A severe and underappreciated problem confronts anyone who holds a certain popular combination of theses - namely, that there is such a thing as knowledge by revelation alone and that a defensive maneuver known as skeptical theism is sufficient to undermine a variety of popular arguments from the magnitude, intensity, duration, and distribution of evil to the nonexistence of God. After briefly characterizing and commenting on these two positions, I identify and explore the puzzle generated by their combination, and I critically examine a variety of proposals for responding to that puzzle.

Bradley Monton (Colorado-Boulder) – "An Atheistic Defense of Christian Science"

Should the Christian community engage in Christian science—doing science starting from the standpoint of the Christian evidence base? I argue that the answer is “yes”. Moreover, this is an answer that both Christians and atheists can agree upon. Scientific progress should not be shackled by methodological naturalism; instead we need an ecumenical approach to science, which will allow for various high-level research programmes to count as science (including Christian science). If one does science by giving scientific arguments for or against such research programmes, one will fulfil the goal of having science be objective, open, and universal, not constrained by a methodology that favours the naturalistic worldview.

Timothy Pawl (U. of St. Thomas) – “Conciliar Christology and the Problem of Incompatible Predications”

Let Conciliar Christology be the conjunction of the claims made concerning the incarnation in the (first) seven Ecumenical Councils. In this talk I will present and evaluate an argument for the incoherence of Conciliar Christology. That argument stems from a charge of incoherence due to apparently incompatible predications both being true of the same one person, the God-man Jesus Christ. After presenting the argument, I consider nine possible responses to the argument, arguing that at least seven of them will not work.

Kenneth Taylor (Stanford) – “How to Vanquish the Fading Shadow of the Long Dead God”

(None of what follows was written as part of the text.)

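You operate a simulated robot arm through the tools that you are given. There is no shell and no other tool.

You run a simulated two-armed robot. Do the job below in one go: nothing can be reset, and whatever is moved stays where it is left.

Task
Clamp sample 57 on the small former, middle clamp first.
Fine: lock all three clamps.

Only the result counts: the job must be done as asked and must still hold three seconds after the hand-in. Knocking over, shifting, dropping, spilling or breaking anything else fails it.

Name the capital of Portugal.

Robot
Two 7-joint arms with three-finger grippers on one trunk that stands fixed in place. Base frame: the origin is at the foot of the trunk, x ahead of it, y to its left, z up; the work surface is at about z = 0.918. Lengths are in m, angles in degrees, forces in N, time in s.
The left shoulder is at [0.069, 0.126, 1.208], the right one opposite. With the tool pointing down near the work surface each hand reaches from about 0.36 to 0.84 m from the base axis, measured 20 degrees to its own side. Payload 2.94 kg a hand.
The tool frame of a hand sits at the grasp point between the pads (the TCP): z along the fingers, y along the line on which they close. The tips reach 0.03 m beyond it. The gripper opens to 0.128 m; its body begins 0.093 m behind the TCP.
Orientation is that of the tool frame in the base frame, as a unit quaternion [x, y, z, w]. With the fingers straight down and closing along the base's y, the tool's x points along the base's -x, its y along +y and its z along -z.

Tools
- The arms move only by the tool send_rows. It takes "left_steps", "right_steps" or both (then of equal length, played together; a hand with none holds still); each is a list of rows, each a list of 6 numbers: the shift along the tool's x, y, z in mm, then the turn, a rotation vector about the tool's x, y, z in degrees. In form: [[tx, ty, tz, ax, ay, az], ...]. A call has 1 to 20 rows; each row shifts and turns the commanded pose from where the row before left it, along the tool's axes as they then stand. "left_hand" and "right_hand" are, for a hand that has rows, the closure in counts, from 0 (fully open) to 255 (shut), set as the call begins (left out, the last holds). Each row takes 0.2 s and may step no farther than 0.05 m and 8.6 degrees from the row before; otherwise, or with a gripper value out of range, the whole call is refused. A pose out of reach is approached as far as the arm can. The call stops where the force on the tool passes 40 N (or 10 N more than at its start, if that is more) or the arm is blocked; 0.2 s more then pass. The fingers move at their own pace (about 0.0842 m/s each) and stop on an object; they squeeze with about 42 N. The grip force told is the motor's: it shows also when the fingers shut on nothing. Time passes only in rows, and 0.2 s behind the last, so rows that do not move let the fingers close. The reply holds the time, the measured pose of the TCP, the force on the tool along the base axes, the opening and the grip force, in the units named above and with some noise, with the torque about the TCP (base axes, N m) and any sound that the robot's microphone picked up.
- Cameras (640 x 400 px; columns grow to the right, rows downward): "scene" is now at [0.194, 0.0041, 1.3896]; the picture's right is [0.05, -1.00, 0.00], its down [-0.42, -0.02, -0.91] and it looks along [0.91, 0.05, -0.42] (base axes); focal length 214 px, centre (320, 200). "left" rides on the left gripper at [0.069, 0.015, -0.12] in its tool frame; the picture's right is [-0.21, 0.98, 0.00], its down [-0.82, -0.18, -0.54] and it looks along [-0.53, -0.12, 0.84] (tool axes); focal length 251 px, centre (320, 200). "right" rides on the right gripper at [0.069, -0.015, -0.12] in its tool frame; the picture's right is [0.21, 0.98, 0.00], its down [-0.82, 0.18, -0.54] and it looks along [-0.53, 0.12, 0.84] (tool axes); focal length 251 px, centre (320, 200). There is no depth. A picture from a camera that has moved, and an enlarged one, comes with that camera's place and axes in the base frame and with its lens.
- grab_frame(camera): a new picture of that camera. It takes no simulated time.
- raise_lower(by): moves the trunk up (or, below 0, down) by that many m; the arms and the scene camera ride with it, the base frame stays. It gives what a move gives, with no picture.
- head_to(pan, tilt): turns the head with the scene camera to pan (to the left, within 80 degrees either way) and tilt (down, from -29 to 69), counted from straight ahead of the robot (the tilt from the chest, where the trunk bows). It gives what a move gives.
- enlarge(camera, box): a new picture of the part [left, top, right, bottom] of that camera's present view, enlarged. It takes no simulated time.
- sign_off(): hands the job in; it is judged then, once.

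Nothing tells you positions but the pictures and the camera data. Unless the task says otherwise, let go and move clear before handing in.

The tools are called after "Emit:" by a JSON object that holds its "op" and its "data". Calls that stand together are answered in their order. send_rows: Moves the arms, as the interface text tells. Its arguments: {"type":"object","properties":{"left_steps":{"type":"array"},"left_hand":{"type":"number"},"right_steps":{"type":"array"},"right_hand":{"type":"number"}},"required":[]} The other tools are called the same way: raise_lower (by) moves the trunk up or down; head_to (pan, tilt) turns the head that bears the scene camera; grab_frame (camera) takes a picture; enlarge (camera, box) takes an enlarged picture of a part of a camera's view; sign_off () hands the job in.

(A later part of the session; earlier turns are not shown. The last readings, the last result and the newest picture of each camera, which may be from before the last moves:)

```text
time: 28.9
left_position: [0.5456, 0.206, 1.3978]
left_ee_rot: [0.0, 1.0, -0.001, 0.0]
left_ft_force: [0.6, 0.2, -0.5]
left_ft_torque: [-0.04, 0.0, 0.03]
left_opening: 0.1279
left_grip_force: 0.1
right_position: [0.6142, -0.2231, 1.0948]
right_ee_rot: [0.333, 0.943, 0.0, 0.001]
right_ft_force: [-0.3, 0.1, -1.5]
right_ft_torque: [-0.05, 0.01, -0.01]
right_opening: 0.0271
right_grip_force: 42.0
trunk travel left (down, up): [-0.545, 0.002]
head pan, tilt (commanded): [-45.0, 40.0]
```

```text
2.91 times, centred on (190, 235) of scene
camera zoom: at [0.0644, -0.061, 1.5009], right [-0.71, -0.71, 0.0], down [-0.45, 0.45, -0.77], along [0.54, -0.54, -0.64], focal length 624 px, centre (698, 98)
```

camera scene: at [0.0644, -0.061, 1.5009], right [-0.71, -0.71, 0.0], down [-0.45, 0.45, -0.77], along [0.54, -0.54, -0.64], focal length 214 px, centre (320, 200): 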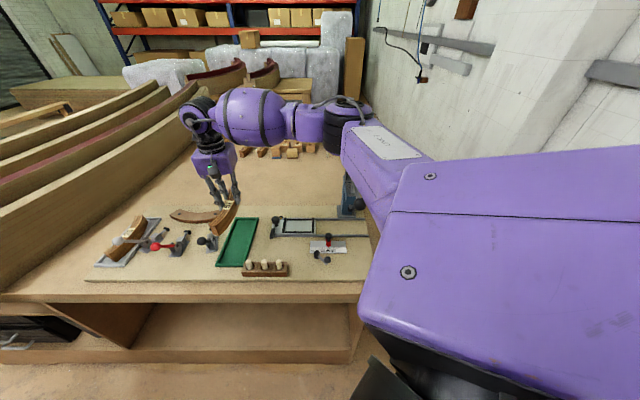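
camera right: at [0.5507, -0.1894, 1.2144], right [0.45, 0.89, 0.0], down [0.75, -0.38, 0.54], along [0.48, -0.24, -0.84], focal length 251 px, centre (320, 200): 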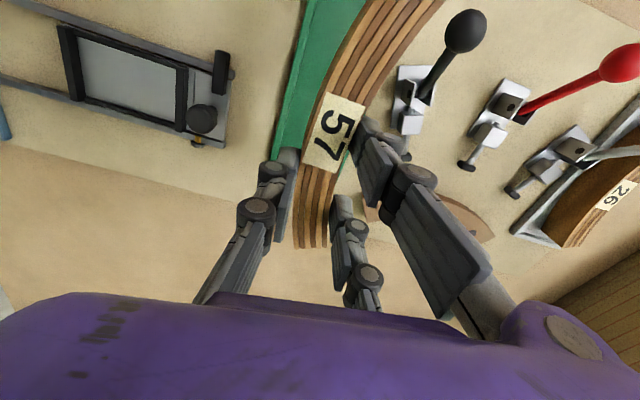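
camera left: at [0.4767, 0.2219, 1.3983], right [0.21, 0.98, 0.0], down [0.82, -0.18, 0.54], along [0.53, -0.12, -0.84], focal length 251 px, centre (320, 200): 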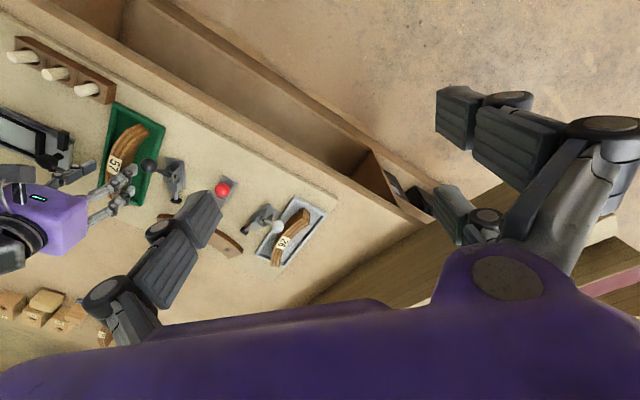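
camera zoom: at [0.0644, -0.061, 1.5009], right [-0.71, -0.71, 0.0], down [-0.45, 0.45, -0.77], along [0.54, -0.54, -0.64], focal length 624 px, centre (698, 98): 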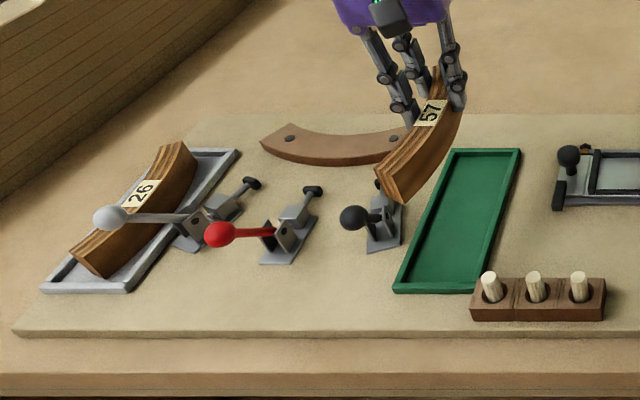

This essay takes its inspiration from Nietzsche's lament in The Gay Science that despite the death of God there may still be caves, for thousands of years in which what he calls God's "tremendous, gruesome shadow" will still be shown. I offer an interpretation of Nietzsche's talk of living in the shadow of God according to which it amounts to a kind of bad faith in which we mistakenly, desperately and dishonestly seek out immanent stand ins to play the sort of grounding roles that divine command, divine love, or divine nature were formerly thought to play. On Nietzsche's view to fully vanquish the last vestiges of the shadow of God, we must forthrightly acknowledge that once God has gone, all that was supposedly grounded in God must go as well. I shall argue that our collective tendency to cling to the shadow of God is most evident in the wide-spread belief in objective moral truth. Though many philosophers firmly and decisively reject divine commandment theories of morality, I shall argue that it is harder than most have imagined to make ultimate metaphysical sense of anything like the notion of objective moral truth in the absence of a transcendent being that might serve as the ultimate and trumping normative authority. But contrary to those who take the putative existence of objective moral truth to be a basis for belief in God, I shall argue that wiser course—the course that allows us to extinguish the fading shadow of the long dead God—is to learn to give up our misguided hankering after such truth in the first place.

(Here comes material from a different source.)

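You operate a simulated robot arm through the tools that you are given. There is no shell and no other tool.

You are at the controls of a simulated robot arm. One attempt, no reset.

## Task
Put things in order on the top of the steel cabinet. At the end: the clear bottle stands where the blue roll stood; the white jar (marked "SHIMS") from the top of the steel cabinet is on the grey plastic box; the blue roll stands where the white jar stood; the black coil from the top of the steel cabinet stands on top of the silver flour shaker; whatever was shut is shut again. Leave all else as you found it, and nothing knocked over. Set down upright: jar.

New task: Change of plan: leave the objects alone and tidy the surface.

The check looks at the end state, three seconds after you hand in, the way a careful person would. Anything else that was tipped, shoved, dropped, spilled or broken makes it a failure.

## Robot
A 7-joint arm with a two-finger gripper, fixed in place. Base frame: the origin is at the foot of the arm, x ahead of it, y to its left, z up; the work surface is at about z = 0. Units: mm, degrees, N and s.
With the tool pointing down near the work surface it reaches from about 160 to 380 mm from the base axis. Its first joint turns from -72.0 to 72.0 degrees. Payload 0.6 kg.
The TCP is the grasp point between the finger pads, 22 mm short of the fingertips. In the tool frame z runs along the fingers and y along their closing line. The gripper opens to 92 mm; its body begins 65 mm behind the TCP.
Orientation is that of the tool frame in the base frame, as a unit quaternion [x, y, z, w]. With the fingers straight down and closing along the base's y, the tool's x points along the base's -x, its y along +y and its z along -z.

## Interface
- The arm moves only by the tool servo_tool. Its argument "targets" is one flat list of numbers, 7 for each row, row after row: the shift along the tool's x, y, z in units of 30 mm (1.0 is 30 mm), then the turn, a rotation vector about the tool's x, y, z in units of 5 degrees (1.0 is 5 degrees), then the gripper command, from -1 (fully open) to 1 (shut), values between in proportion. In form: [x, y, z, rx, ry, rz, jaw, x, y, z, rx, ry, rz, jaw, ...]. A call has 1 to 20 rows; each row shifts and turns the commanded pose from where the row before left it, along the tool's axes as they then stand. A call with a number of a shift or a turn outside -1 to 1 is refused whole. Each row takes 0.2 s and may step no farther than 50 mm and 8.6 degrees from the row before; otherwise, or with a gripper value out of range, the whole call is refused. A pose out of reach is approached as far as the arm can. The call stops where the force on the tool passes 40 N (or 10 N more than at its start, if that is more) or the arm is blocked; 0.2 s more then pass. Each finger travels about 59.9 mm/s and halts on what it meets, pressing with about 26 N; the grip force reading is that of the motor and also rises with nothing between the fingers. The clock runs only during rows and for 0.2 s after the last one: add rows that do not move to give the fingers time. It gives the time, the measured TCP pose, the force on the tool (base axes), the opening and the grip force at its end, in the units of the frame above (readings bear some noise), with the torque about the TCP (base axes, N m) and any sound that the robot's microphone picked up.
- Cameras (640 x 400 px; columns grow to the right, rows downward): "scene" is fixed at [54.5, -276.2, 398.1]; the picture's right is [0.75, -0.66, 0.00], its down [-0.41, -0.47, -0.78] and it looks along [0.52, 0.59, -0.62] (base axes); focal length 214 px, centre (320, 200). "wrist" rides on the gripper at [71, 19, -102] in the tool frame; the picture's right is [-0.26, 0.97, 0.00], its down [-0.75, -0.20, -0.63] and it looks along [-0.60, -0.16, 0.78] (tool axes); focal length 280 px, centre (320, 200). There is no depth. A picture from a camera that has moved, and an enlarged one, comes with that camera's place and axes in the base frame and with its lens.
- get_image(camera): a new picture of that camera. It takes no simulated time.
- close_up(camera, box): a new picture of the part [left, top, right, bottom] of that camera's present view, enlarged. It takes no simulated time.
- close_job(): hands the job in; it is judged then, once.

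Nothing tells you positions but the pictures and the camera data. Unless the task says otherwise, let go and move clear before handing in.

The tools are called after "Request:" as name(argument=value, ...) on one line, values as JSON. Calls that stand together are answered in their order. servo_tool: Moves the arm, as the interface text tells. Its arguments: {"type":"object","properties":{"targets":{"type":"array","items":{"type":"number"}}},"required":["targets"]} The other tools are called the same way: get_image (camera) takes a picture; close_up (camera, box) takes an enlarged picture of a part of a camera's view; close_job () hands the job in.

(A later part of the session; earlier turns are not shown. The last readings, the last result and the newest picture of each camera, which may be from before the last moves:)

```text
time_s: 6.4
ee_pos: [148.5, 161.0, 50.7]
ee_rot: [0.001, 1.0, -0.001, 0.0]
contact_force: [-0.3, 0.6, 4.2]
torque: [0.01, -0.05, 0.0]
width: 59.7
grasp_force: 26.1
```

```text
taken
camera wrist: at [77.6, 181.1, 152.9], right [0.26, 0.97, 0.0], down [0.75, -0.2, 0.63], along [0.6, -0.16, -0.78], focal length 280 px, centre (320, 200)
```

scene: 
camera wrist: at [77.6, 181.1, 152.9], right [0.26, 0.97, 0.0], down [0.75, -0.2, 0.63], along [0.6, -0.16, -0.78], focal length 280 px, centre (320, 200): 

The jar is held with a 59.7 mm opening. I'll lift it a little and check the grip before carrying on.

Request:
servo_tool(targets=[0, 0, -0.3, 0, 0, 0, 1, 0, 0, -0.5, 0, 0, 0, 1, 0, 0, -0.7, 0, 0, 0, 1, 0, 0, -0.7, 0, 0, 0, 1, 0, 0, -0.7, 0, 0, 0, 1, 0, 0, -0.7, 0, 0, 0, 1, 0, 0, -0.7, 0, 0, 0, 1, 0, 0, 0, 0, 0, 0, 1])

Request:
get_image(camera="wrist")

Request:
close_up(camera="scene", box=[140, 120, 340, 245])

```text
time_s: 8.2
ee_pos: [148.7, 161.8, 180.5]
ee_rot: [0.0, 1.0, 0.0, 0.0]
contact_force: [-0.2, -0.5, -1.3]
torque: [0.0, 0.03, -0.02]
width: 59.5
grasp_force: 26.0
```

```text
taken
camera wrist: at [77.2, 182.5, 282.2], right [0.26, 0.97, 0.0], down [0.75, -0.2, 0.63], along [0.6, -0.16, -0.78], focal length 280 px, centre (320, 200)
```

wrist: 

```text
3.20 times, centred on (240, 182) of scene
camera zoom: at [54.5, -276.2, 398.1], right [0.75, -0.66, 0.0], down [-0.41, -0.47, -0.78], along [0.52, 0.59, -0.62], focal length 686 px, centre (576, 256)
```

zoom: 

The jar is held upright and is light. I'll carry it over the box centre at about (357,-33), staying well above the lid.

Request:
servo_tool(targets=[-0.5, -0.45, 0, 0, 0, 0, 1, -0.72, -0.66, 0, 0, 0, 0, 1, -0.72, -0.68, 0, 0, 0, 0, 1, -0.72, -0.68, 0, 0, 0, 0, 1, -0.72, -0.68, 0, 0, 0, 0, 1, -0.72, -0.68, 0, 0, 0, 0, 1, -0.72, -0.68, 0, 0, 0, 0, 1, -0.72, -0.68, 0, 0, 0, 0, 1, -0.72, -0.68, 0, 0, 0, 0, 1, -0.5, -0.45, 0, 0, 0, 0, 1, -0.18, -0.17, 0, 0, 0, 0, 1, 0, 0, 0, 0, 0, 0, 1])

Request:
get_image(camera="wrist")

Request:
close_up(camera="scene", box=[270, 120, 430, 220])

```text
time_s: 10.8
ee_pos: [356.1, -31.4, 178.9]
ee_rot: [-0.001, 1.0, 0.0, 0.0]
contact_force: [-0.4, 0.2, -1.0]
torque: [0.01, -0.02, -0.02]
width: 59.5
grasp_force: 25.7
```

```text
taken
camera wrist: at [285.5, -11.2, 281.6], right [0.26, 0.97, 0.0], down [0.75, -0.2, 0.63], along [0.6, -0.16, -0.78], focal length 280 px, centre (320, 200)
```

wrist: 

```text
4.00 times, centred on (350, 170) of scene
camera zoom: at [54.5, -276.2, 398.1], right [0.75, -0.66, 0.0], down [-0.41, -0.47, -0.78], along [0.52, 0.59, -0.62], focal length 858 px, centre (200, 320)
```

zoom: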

Joshua Thurow (UT-San Antonio) – “Some Reflections on Cognitive Science, Doubt, and Religious Belief”

David Hume observed in his Natural History of Religion that “the belief of invisible, intelligent power has been very generally diffused over the human race, in all places and in all ages." Today cognitive scientists of religion take Hume's observation seriously and have developed sophisticated, testable theories to explain it. Each of these theories is naturalistic - they explain why humans have religious beliefs without in any way appealing to the existence or activities of gods. Some have thought that these naturalistic explanations of religious belief cast doubt on religious belief. In this paper, I examine whether this is so. After distinguishing several different ways in which propositions can cast doubt on other propositions, I argue that one popular way of arguing that these theories cast doubt on religious belief - via a debunking argument - fails. I conclude by suggesting that the cognitive science theories of religion may have a better chance of casting doubt on religious belief by undermining some reasons, evidence, or arguments for religious beliefs.

Chris Tucker (Aukland/William & Mary) (co-authored with Mark Murphy) – “Welfare and the Problem of Evil”

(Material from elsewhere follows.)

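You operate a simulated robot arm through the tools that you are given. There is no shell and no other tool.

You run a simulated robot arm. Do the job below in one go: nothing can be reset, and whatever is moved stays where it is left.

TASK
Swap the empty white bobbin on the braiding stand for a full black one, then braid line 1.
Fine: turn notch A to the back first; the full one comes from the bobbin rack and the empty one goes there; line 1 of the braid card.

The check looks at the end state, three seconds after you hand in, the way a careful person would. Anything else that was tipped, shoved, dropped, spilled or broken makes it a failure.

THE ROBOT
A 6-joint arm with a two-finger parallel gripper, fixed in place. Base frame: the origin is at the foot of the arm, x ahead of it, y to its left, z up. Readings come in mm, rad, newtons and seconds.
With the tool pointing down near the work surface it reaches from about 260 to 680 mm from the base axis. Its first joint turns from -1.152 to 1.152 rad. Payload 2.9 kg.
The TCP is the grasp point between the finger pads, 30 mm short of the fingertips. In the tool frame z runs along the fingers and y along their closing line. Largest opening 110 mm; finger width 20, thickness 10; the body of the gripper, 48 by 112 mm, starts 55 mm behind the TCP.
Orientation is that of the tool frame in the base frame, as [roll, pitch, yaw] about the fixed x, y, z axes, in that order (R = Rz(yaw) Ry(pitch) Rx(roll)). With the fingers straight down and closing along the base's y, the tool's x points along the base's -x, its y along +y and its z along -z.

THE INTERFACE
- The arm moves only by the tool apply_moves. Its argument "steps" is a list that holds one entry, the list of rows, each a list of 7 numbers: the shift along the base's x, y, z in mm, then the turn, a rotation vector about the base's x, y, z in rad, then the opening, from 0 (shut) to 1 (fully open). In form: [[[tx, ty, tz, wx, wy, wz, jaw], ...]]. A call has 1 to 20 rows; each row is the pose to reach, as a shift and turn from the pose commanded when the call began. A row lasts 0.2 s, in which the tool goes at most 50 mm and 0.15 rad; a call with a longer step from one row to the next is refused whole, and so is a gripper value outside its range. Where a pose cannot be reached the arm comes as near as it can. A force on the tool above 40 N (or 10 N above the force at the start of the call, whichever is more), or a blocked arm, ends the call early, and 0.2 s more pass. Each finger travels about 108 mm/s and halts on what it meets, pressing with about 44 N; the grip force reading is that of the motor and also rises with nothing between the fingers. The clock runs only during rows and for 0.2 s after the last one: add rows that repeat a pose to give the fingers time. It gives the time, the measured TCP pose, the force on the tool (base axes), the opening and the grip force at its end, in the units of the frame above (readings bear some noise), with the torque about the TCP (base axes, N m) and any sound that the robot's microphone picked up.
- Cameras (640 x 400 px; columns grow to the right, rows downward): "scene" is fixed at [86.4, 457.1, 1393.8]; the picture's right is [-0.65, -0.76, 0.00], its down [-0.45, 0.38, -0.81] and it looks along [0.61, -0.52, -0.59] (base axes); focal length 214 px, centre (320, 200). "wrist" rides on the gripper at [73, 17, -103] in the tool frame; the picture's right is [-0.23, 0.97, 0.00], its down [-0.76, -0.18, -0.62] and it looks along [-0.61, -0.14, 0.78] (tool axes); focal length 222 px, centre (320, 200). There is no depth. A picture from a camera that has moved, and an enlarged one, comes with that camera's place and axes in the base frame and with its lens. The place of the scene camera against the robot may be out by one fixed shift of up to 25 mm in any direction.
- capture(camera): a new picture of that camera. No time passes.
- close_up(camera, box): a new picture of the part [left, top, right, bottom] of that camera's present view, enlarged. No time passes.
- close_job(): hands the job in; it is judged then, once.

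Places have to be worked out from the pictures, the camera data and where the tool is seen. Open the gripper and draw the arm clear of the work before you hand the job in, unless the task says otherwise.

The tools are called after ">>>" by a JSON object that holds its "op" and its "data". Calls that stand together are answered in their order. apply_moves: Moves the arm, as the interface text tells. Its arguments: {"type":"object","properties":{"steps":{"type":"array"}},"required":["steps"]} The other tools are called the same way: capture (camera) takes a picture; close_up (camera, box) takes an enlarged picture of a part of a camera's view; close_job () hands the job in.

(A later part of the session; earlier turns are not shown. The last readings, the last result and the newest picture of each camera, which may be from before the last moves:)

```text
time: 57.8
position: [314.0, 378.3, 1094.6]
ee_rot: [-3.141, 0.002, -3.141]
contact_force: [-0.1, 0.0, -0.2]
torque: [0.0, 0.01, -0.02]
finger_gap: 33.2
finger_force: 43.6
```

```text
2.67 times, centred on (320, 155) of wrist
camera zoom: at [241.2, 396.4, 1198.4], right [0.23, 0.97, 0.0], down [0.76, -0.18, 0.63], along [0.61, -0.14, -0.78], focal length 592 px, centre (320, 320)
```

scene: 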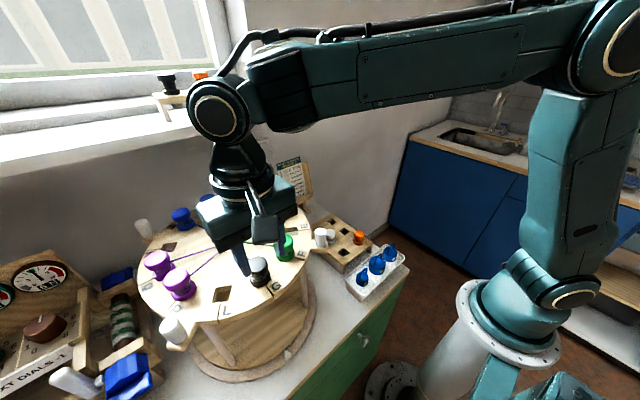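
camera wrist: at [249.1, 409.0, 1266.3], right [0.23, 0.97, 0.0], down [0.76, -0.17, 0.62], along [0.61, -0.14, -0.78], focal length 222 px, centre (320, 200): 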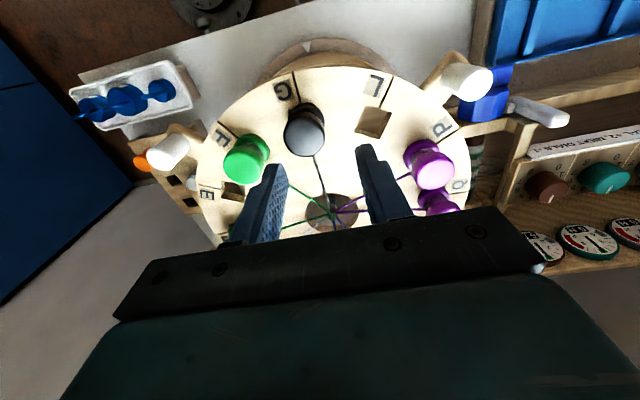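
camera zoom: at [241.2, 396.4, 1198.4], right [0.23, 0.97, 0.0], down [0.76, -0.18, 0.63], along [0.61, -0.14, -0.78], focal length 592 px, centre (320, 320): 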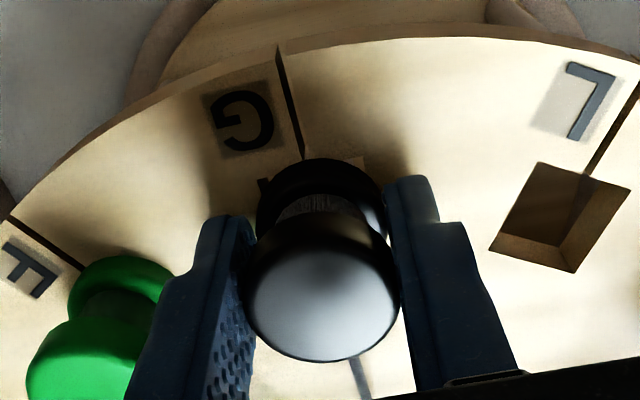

It seems almost undeniable that a morally perfect being would allow someone to suffer intensely only if that suffering is necessary for some purpose. This intuition is most salient, and thus most commonly given concrete expression, in the literature on the argument from evil. In fact, it is so commonly endorsed by both defenders and detractors of the argument that it has been dubbed the Standard Position. We take no stand on whether the Standard Position is true. Our goal is more irenic than that: we argue that it is incompatible with what are widely regarded as the strongest versions of the arguments from evil. As a very secondary aim, we also show that jettisoning the Standard Position weakens the problem of evil.